I haven’t seen a single Laika animated film… until this year. I started with ‘Coraline’ and ‘ParaNorman’ which both were incredible animated productions, while I saw ‘Kubo and the Two Strings’ in theatres this past August to also excellent results. The studio has continued to impress me. Now reaching towards the last film I haven’t seen from the acclaimed studio yet, will ‘The Boxtrolls’ be another winner from the prestige animation studio?
‘The Boxtrolls’ is about trolls that wear boxes as clothes and to hide in. Pretty straight forward, however the film is a lot more deeper than that as one of the trolls stole a human baby and have raised him as one of their own, naming him as Eggs, since he wears a box that has a picture of eggs on it. However, he soon meets another human, this time a girl who looks similar to him, while rescuing his boxtroll friend, and father, Fish.

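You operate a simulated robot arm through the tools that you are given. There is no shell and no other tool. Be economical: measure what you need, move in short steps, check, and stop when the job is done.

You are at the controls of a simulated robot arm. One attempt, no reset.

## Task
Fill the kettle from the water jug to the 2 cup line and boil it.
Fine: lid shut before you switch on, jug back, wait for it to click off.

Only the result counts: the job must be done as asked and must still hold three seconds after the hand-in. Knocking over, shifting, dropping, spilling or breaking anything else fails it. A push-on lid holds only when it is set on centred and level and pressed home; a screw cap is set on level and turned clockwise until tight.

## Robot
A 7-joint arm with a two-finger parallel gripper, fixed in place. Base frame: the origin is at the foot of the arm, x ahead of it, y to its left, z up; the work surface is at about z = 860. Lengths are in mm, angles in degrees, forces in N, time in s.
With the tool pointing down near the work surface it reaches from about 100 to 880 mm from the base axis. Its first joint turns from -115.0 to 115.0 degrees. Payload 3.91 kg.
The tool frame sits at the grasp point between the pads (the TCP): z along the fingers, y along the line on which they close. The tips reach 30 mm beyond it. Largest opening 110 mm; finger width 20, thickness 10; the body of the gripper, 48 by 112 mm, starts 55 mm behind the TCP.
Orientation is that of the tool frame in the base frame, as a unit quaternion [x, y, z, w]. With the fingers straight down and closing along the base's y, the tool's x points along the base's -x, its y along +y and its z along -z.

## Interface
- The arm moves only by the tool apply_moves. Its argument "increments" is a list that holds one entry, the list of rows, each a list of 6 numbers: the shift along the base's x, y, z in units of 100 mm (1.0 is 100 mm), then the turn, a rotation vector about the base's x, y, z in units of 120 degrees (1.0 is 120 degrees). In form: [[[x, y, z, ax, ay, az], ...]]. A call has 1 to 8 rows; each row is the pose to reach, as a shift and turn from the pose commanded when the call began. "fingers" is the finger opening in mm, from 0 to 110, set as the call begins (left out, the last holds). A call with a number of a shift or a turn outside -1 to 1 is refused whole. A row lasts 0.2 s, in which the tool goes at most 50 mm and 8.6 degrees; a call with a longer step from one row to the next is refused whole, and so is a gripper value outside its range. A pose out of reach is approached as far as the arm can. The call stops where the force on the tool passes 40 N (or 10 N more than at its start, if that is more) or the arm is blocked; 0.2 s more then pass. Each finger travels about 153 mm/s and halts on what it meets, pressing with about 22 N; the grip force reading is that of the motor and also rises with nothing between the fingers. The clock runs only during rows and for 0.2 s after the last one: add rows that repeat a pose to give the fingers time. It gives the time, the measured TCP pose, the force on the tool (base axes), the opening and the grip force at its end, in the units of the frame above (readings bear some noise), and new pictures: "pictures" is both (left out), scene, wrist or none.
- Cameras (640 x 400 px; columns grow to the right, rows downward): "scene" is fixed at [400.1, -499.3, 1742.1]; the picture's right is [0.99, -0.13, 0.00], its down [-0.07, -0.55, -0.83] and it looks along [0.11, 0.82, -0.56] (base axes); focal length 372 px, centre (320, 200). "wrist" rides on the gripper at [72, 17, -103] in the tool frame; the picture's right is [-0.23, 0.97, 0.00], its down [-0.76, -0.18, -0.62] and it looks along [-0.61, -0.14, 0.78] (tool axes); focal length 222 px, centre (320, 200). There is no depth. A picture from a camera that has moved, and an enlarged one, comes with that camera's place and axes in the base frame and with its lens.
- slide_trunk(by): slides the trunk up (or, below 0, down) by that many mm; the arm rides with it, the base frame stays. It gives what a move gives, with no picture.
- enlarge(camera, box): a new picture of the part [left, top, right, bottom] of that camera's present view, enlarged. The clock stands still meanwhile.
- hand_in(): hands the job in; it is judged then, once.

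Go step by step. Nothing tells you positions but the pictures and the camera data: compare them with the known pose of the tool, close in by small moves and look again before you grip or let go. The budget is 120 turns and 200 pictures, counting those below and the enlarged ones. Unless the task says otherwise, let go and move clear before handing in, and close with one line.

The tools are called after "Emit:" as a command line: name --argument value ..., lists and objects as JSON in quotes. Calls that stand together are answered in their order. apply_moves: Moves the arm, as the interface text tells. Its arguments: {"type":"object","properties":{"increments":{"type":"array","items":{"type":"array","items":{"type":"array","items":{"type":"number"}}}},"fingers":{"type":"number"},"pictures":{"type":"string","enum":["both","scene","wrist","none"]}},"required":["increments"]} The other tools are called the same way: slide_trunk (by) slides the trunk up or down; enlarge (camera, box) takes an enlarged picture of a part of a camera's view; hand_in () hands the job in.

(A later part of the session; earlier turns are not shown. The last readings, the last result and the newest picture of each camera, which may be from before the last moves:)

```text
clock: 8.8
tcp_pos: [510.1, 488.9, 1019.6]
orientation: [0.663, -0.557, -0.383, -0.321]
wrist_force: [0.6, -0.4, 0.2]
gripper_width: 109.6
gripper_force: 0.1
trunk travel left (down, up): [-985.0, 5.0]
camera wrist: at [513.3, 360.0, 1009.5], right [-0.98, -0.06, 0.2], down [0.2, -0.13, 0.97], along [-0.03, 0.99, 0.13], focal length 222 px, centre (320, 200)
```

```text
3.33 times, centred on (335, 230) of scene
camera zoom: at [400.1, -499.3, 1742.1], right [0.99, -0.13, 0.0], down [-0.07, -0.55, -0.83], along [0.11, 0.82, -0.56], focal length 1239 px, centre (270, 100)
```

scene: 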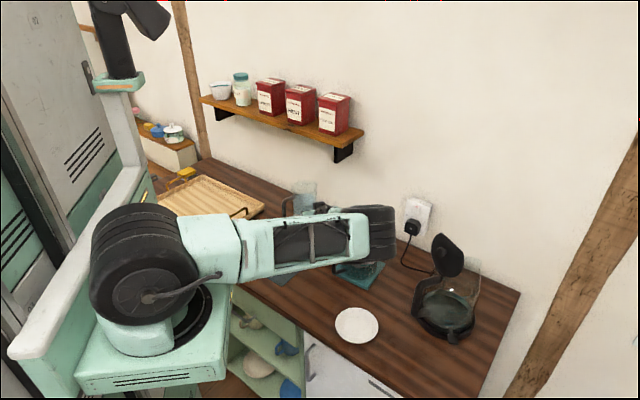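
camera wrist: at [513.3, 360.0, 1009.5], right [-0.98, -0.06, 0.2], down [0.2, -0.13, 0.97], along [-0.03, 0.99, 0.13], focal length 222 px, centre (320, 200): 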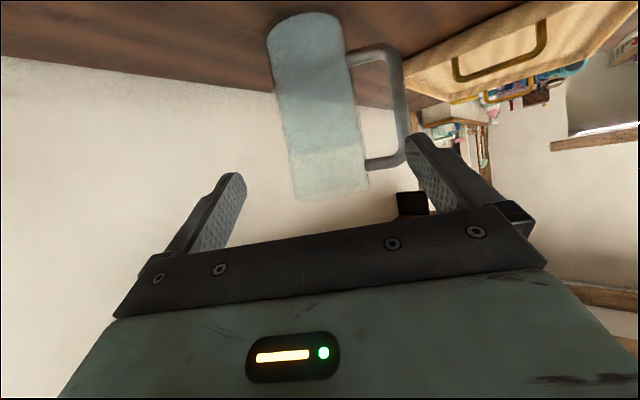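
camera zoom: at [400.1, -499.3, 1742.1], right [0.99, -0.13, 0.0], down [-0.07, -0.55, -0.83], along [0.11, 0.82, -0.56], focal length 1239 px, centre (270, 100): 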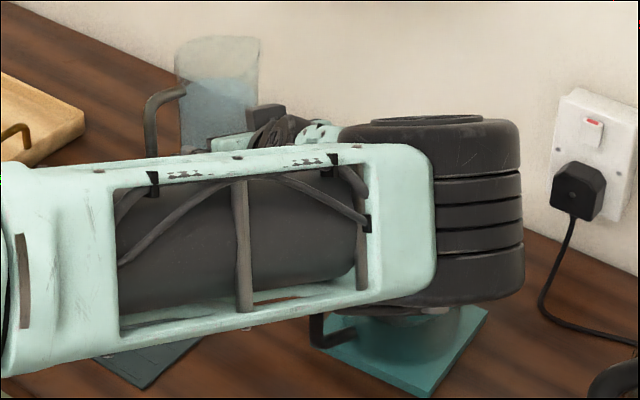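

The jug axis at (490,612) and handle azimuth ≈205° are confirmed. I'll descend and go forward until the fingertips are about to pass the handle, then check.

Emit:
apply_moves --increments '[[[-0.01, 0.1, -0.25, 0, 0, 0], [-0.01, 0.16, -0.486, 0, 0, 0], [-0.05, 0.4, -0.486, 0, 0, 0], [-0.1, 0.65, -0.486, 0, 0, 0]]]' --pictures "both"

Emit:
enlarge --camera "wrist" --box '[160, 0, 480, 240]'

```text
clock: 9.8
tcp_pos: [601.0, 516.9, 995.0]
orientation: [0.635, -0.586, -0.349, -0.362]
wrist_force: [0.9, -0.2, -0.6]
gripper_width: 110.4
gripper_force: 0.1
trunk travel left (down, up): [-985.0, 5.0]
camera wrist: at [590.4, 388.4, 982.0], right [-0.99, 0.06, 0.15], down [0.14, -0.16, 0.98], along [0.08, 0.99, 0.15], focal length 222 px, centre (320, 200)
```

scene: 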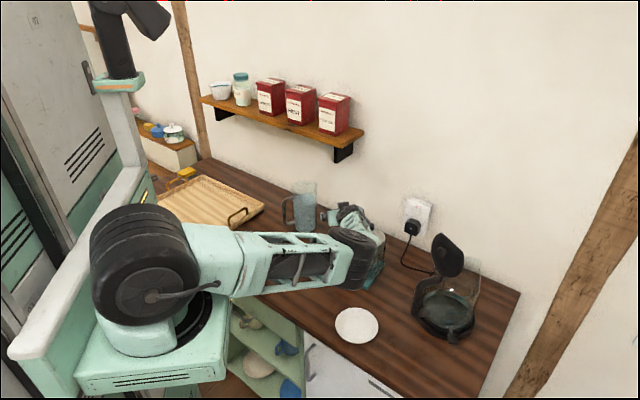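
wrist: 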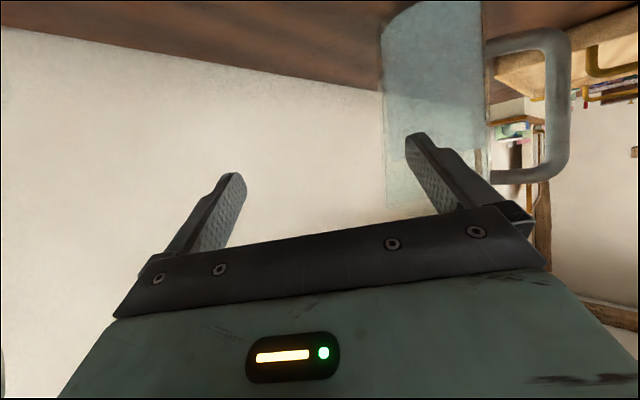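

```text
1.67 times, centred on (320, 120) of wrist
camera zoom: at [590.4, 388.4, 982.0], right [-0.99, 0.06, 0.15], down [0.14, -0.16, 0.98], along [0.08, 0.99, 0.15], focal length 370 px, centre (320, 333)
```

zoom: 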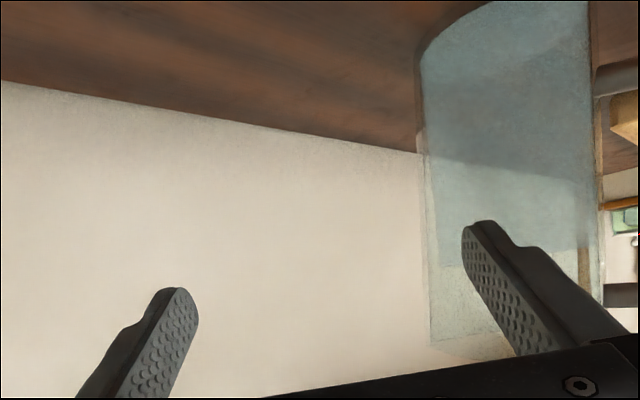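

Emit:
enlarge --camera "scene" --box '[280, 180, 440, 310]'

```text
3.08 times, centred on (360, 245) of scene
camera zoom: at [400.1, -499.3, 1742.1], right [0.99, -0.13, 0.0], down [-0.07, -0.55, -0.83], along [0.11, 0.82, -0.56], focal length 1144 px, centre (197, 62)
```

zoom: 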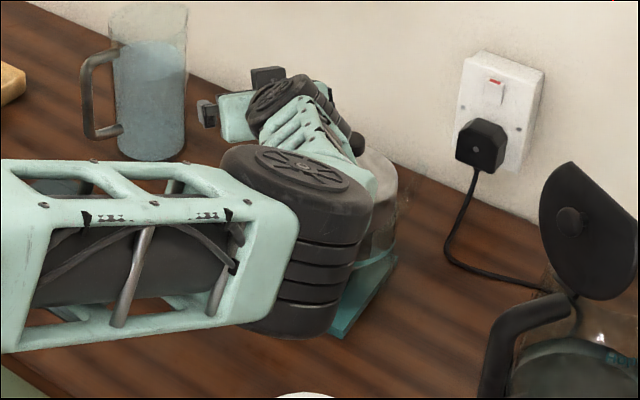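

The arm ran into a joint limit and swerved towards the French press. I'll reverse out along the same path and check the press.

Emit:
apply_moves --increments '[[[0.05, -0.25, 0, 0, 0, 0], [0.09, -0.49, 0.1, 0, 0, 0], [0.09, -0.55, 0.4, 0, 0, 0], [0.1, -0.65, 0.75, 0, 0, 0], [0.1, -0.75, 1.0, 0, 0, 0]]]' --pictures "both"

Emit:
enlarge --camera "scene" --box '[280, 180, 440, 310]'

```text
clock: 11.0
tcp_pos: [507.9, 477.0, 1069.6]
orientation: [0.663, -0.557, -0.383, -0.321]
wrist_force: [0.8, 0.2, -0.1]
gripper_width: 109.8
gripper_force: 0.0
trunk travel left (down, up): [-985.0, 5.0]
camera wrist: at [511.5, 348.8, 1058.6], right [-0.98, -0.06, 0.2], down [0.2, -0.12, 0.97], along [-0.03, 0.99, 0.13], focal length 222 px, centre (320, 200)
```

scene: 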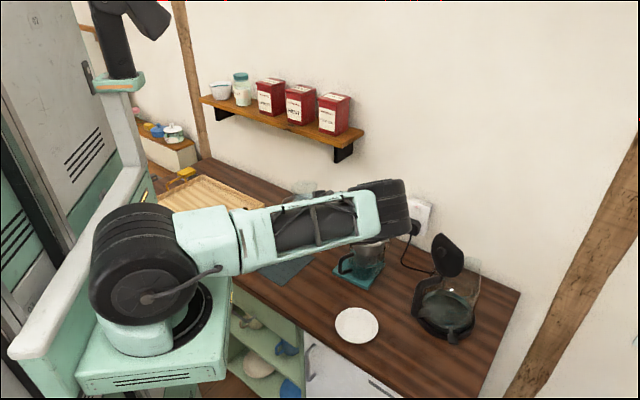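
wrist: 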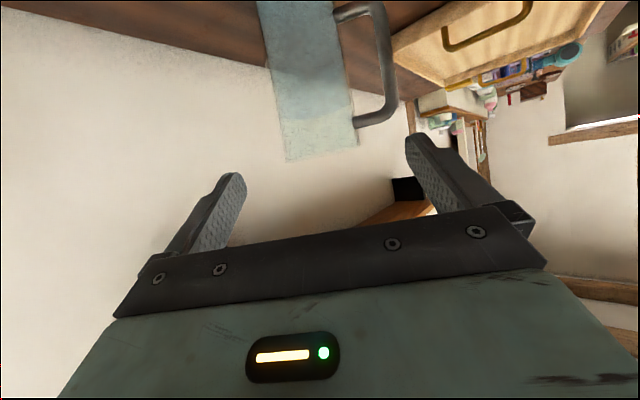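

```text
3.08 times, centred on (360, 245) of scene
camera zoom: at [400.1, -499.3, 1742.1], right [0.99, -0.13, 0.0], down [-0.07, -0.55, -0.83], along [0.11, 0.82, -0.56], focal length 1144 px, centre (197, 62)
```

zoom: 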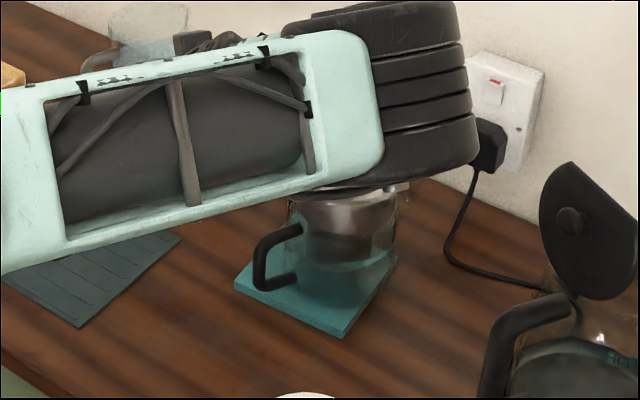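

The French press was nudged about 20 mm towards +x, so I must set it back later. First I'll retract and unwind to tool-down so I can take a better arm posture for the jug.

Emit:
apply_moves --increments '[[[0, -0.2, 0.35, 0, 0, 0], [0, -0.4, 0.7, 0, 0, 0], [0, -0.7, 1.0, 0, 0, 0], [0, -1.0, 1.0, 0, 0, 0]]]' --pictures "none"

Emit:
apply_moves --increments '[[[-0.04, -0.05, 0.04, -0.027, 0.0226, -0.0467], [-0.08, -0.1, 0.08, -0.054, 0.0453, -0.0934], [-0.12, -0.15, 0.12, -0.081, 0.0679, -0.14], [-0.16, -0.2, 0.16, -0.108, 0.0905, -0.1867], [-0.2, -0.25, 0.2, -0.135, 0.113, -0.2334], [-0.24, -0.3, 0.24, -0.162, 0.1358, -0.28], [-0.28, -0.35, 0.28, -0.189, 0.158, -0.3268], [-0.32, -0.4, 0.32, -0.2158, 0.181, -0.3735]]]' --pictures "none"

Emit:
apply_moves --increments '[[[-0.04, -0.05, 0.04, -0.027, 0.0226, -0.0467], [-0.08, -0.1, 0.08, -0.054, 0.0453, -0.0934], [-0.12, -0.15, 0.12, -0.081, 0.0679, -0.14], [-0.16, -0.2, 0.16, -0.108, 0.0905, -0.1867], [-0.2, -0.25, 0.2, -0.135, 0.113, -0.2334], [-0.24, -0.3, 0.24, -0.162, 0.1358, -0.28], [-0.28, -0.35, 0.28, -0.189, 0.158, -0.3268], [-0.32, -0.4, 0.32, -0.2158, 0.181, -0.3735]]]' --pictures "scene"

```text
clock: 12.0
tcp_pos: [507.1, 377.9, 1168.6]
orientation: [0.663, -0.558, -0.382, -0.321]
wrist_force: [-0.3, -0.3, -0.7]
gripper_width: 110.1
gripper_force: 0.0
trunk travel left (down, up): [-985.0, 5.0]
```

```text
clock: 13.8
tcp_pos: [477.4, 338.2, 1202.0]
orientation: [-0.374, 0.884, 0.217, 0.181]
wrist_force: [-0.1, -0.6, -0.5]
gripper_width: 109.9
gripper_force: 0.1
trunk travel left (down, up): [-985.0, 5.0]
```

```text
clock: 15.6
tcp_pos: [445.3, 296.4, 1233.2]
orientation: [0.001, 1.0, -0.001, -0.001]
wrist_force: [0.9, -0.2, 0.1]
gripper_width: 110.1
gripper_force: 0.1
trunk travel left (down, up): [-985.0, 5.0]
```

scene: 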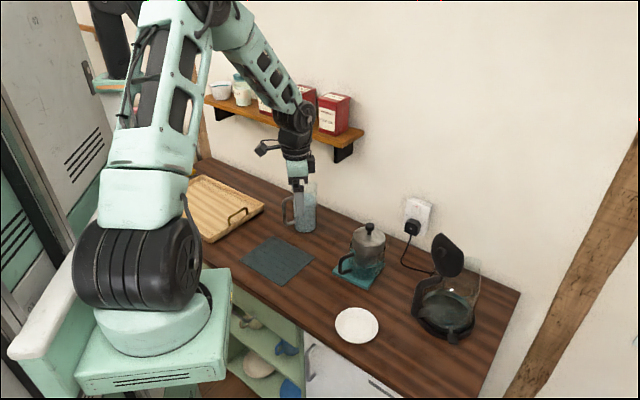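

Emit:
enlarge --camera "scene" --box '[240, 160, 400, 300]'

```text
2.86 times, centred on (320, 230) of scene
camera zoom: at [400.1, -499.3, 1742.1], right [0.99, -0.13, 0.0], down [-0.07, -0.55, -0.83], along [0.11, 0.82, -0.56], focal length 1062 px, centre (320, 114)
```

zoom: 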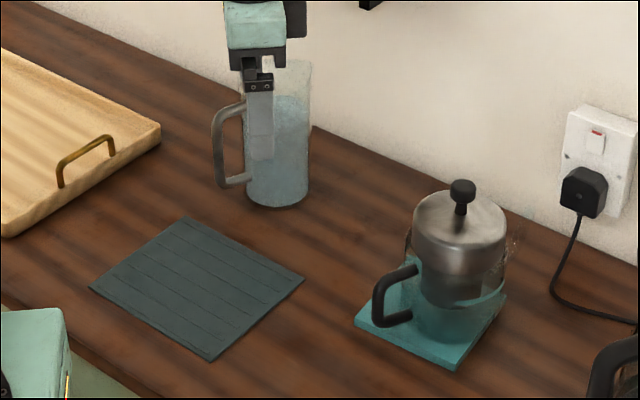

The film has amazingly detailed animation, with impressive use of stop motion. However, that is to be expected from Laika, but it is nice their films continue to look impressive, like when Eggs climbs out of the sewer in first person view. There are some jokes here and there, some nice character relationships between Eggs and Winnie, and the two henchman for the Snatcher, Mr. Trout and Mr. Pickles, were always a delight and constantly had me smiling and giggling away at their humorous lines, like the two constantly question them doing the right thing and continues to decline and see themselves as bad guys. The latter two have an awesome mid-credits scene that will provide many laughs with their breaking the fourth wall meta-humour.
However, the film’s humour isn’t very consistent, and the film constant aims itself towards a younger demographic with the boxtrolls gags, despite some scenes being rather intense for little kids. Some of the film’s major characters aren’t that rather interesting, like the Snatcher, and some constantly annoyed me by their selfish attitude and behaviour towards his precious white hat over his daughter’s heart, Winnie’s father, who doesn’t feel like he grows in this film, and constantly makes himself look like a jerk.
‘The Boxtrolls’ feels predictable, somewhat tiring, and some characters that just don’t grow when they need too. While there are problems, the film isn’t void on its more positive aspects like its humour, some relationships between the two kids and between Eggs and Fish, and the studio’s affectionate detail for stop motion animation.
‘The Boxtrolls’ is definitely the weakest of Laika’s library of amazing films, but while it can bother, there at moments where the film will delight.